La scoperta è decisamente eccezionale per il fatto che si tratta del secondo rinvenimento di una micrometeorite contenete quasicristalli, ma anche per il fatto che la piccola sferula è stata scoperta in Italia meridionale, a migliaia di chilometri dal primo ritrovamento, ed è stata studiata da un gruppo di ricerca interamente italiano con capofila l’Università di Bari.

«Lo sviluppo delle scienze planetarie in Italia meridionale è un punto su cui abbiamo sempre creduto e questa scoperta dimostra come il contributo degli studi geologico-mineralogici siano essenziali per il progresso delle conoscenze sul nostro Sistema solare», dice Giovanna Agrosì, docente di mineralogia dell’Università di Bari e coordinatrice dello studio.
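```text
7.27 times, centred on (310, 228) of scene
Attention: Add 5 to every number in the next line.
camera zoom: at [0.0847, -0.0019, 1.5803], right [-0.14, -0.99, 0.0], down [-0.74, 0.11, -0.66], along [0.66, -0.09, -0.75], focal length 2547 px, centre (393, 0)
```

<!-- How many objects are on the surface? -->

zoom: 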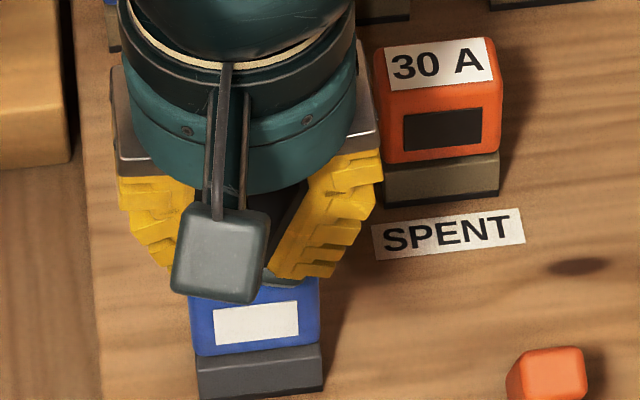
«I risultati di questa ricerca», commenta Paola Manzari dell’Unità di coordinamento ricerca e alta formazione (Ucr) del Centro spaziale di Matera dell’Asi, «mostrano che esiste un universo ancora ignoto di fasi mineralogiche alla nanoscala nei materiali di origine extraterrestre, che riesce ancora a sorprenderci. La scoperta di questa lega anomala in una matrice condritica, insieme alla presenza dei quasicristalli, apre nuovi scenari sulle origini del materiale originario da cui si è staccato il frammentino e fornisce nuovi elementi per comprendere i meccanismi di formazione del Sistema solare».

La preziosissima micrometeorite è attualmente custodita nel Museo di scienze della terra dell’Università di Bari, luogo nel quale si è in procinto di allestire una sezione dedicata a campioni extraterrestri.

«La scoperta», conclude Giuseppe Mastronuzzi, direttore del Dipartimento di scienze della Terra e geoambientali dell’Università di Bari, «è importantissima non solo per le scienze mineralogiche e planetarie ma anche per la fisica e la chimica dello stato solido; essa dimostra ancora una volta che i quasicristalli possono formarsi spontaneamente in natura e, soprattutto, rimanere stabili per tempi geologici».